5 ways ships can decarbonize and boost the CO₂ value chain

Three percent.

It doesn’t sound much, but it means the share of global CO₂ emissions from international shipping is now back above pre-pandemic levels. What’s more, some industry experts worry that shipping emissions could continue to rise in the coming years, at a time when many other sectors will be reducing their CO₂ footprints.

Against this backdrop, it’s clearly in the industry’s best interests to take proactive steps to fully decarbonize its operations. But it is struggling. Analysts SSY estimate that three-quarters of bulk carriers and tankers won’t comply with the next tranche of efficiency and carbon-intensity regulations from the International Maritime Organization without making remedial changes. And even if they comply, the improvements would not be significant for the sector’s carbon footprint as a whole.

Yet shipping has a major role to play in the race to net zero, not least in a future CO₂ value chain, taking carbon dioxide from where it’s captured to where it’s needed.

Which technologies can help shipping overcome these challenges, so it can play its part in the race to net zero?

1. Alternative propulsion

One obvious route to decarbonizing shipping is the use of battery-electric propulsion. There are several examples of battery-powered vessels all over the world, from ferries to cruise ships.

But until batteries become significantly more powerful, the range of electric ships will be limited to shorter distances and coastal routes.

Solid oxide fuel cells are another promising candidate for CO₂-free propulsion. They have the advantage of providing more efficient fuel use than typical ship engines and can use renewably made fuels such as ammonia or hydrogen.

2. Carbon-free fuels

To achieve zero emissions, shipping needs to get beyond window dressing and commit to carbon-free fuels. These include hydrogen, ammonia and sustainable biofuels such as synthetic methanol.

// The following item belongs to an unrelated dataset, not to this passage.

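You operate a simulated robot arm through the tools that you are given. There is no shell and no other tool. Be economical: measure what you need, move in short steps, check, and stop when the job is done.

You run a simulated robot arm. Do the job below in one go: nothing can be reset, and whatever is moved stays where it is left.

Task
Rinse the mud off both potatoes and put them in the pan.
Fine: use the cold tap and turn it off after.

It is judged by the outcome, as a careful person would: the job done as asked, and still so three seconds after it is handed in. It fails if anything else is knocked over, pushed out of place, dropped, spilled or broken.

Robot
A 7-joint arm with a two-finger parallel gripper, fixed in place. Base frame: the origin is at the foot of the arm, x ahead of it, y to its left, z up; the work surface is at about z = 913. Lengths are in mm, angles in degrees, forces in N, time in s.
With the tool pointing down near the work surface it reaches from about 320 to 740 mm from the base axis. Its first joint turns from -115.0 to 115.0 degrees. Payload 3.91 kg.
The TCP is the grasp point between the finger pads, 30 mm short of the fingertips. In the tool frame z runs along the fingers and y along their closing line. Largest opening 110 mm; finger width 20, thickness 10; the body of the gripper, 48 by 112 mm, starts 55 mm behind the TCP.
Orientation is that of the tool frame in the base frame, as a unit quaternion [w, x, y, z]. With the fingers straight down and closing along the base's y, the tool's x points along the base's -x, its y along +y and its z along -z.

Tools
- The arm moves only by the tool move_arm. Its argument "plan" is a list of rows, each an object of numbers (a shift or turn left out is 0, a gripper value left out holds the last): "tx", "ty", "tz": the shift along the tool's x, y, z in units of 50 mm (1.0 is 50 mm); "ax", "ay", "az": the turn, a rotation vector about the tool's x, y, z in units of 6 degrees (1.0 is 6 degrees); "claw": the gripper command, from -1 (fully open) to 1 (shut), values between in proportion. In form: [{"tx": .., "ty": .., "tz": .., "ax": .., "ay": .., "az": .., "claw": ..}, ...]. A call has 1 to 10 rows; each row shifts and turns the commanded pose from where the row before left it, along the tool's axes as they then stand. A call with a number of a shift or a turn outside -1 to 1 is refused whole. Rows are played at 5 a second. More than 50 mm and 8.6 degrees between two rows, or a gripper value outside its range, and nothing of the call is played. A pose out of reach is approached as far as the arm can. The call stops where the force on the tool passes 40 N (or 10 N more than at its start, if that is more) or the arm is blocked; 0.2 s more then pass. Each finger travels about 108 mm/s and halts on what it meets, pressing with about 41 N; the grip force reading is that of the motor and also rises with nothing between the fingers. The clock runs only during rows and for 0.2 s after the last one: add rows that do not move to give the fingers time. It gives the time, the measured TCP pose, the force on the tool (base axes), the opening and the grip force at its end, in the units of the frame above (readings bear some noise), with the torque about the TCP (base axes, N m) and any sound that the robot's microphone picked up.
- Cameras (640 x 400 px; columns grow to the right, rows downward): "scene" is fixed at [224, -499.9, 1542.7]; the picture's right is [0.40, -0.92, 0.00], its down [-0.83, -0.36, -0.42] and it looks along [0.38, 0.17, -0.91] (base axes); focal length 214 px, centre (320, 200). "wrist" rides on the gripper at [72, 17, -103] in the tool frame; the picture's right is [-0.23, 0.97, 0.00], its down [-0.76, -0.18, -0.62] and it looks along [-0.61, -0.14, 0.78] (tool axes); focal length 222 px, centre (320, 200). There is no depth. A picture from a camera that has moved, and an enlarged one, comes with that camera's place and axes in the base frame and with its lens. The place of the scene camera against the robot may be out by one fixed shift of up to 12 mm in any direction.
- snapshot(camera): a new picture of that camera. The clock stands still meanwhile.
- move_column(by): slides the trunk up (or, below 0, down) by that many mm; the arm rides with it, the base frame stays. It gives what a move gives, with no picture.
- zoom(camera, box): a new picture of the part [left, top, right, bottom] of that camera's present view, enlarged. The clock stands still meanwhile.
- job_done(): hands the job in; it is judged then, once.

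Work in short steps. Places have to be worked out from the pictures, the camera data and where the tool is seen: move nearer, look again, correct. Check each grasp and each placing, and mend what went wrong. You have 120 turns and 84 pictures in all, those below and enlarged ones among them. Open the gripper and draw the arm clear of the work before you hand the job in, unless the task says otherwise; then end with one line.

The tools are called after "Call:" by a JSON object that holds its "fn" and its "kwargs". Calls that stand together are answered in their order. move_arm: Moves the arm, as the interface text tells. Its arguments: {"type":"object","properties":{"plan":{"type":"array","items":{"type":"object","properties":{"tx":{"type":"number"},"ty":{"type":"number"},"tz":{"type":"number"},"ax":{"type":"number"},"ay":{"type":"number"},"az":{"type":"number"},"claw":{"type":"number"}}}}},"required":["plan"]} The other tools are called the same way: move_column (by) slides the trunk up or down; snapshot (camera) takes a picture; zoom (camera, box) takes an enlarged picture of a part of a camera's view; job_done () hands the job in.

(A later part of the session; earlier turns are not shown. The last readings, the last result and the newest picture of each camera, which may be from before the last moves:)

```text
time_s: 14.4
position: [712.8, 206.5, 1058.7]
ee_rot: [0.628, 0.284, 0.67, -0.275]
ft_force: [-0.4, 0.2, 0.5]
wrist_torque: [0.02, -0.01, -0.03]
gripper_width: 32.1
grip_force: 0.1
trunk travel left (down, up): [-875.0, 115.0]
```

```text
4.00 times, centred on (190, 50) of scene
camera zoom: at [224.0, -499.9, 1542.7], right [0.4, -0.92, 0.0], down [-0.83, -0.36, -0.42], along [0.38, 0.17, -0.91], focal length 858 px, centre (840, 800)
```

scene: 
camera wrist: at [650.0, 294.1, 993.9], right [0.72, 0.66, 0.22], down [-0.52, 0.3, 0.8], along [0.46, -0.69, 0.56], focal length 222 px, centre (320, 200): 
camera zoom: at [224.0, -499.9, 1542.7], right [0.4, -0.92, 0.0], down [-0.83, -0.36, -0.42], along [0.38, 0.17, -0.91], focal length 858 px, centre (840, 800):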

While hydrogen and ammonia burn without CO₂ emissions, some sustainable biofuels do. However, they can equally contribute to the reduction of CO₂ emissions as a whole, because the resulting emissions can be filtered out using onboard CO₂ capture technology.

The challenge with alternative fuels is that they are still far more expensive than traditional marine bunker fuel oil. On top of that, there are not enough supplies to meet demand.

In the interim, switching from conventional marine oil to liquefied natural gas (LNG) can be a transitional step toward significantly lower emissions.

3. Onboard CO₂ capture

CO₂ capture is one of the lifelines of decarbonization, especially for heavy industries and transportation — including shipping. To date, most commercial CO₂ sequestration projects are large-scale and are being used at power plants or industrial sites.

However, onboard CO₂ capture technology is just around the corner. MHI is currently trialling a miniaturized device for sequestering CO₂ from the exhaust gases on a seagoing ship.

These smaller systems capture CO₂ from a vessel’s exhaust gases, liquefy it and store it until the ship arrives in port. There, the carbon dioxide can either be sent for permanent storage or used in a variety of industrial applications that need CO₂ as a feedstock. This includes the production of fuel, chemicals and building materials, and it also has uses in the food and beverages sector.

4. Shipping as a “green link”

Looking at the bigger picture, shipping also needs to take into account its growing role as a central link in the CO₂ value chain.

For example, Mitsubishi Heavy Industries (MHI) Group has announced a joint development project with NYK Line to develop a large-scale liquefied CO₂ carrier that will transport sequestered carbon dioxide across the world’s oceans. In addition, a carrier for both ammonia and liquefied CO₂ is under development with Mitsui O.S.K. Lines.

What’s more, shipping will also be a key pathway for new carbon-neutral fuels — as it has been for LNG latterly. One recent example is an ammonia carrier fueled by ammonia. Ammonia is already widely used in the fertilizer industry, and demand is set to increase as it can be used as a replacement for fossil fuels in thermal power plants and as a transport medium for hydrogen.

5. Decarbonized shipping routes

A final stepping stone for shipping’s transition to becoming a low-carbon industry and enabler of decarbonization is the supporting infrastructure and distribution network.

According to consultancy firm McKinsey, one solution is the establishment of ”green corridors” — trade routes between major ports that support emission-free shipping and trading by creating an enabling ecosystem. Ideally, these corridors would include all elements of the value chain.

This would reach from fuel and cargo offtakers to storage providers and regulators, who will be critical to setting out the legal framework for the use of such corridors. The idea is that this would encourage ship operators, shipbuilders and engine makers to invest in zero-emission shipping.